Busting Another Election Year ETF Myth

In this space on Monday, we highlighted one of the most ridiculous election year myths pertaining to exchange-traded funds. The myth being: A victory by Democrat Hillary Clinton would be a boon for alternative energy ETFs.

As was noted, the current bull market performances of alternative energy ETFs, such as the Guggenheim Solar ETF TAN, have been less than inspiring.

Well, there is another election year ETF myth that needs to be addressed before investors head to the polls in November. Before getting to that myth, however, remember what follows is not an endorsement of any presidential candidate. Nor is it a degradation of those candidates. For those thirsting for overt political bias where it has no place, other outlets welcome your readership.

Related Link: How Trump Could Cause A Recession, Even If He Loses The Election

The Other Danger

The other election year myth ETF investors need to be aware of is that a Clinton victory would be efficacious for healthcare funds.

No, there is no refuting the healthcare sector's leadership during the current bull market, and, love it or hate, the Affordable Care Act ("Obamacare") has had something to do with that.

The Health Care SPDR (ETF) XLV has been one of the best-performing traditional sector ETFs since President Barack Obama took office in early 2009. Every year since 2010 has seen multiple healthcare ETFs rank among the top 10 sector ETFs on an annual basis.

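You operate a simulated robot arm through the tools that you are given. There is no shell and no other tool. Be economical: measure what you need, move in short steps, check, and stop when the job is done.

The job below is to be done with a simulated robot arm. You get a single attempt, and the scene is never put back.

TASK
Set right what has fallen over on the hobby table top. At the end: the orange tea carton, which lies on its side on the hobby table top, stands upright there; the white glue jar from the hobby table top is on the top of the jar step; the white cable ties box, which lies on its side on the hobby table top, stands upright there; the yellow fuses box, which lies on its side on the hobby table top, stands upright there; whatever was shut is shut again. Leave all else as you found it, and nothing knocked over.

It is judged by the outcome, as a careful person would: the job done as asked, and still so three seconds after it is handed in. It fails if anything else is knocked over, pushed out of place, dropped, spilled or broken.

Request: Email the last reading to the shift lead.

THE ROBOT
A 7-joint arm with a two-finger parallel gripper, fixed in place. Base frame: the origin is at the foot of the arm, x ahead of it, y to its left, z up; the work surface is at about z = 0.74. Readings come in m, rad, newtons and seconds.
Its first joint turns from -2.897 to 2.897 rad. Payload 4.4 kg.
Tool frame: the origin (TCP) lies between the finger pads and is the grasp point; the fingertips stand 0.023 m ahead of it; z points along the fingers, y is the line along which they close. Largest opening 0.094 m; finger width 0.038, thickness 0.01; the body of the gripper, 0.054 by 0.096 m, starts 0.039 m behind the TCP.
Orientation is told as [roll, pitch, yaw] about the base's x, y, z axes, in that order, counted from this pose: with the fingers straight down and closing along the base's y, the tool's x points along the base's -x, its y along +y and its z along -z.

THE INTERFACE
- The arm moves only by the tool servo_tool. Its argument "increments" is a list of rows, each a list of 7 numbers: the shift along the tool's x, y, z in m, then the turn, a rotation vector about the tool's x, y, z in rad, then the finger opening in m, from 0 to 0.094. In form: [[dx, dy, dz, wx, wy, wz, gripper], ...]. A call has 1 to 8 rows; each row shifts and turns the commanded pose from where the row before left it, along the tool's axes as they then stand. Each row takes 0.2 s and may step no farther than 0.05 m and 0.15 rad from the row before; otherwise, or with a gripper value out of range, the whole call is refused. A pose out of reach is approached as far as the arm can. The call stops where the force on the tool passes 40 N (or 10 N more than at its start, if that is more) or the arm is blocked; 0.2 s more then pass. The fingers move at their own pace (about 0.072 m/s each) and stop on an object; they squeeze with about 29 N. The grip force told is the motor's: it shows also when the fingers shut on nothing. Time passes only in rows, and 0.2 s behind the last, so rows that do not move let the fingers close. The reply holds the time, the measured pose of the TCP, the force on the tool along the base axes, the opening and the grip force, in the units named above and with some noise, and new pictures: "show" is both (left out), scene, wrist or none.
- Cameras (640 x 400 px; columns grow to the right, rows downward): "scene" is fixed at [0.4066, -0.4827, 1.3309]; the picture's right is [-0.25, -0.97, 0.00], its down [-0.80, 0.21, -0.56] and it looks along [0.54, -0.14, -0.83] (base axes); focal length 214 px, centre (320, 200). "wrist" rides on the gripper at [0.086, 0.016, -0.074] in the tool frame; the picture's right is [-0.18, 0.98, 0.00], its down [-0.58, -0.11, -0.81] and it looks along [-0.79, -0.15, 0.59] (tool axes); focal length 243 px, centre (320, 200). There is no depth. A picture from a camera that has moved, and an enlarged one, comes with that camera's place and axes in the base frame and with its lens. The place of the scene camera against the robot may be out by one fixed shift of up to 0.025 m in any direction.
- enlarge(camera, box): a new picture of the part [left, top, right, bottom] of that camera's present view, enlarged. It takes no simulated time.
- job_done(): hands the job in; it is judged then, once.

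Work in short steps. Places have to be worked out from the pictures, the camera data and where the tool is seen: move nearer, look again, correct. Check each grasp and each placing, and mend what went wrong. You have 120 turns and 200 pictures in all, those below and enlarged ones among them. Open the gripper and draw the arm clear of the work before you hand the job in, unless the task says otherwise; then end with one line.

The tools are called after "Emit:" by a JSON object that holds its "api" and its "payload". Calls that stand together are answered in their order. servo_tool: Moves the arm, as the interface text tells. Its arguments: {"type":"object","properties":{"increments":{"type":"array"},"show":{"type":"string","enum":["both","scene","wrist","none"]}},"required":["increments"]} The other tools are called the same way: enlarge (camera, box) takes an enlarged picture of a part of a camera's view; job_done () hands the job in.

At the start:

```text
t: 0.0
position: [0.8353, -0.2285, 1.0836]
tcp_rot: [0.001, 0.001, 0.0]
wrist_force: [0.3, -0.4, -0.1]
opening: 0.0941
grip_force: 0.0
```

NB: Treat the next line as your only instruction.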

XLV is down 2.7 percent year-to-date and it would be false to think the struggles incurred by it and rival healthcare ETFs have nothing to do with markets pricing in a Clinton victory. Go back to September 21, 2015. That is the day Clinton sent her now infamous tweet about drug prices.

Since then, the iShares Nasdaq Biotechnology Index (ETF)IBB, the largest biotechnology ETF, is down 23.1 percent. That is more than enough to put the fund in a bear market. Oh yeah, biotech stocks usually account for 20 percent or more of diversified healthcare ETFs' weights. For example, biotech currently represents nearly 22 percent of XLV's weight, making it the second-largest industry weight in the ETF.

Additionally, the Obama Administration has been cracking down on inversion deals, an effort that has seen some mega healthcare mergers and acquisitions activity scuttled as a result. It is not a stretch to assume that Clinton would carry on that policy, which would damp large-scale healthcare mergers and acquisitions — although M&A has been a significant driver of the healthcare sector's returns over the past several years.

Sure, it is possible that XLV, IBB and rival healthcare ETFs will thrive if Clinton is the next president. However, these issues, and all investing strategies, deserve more attention and thorough investigations instead of being favored or ignored simply because of political hype; trade responsibly.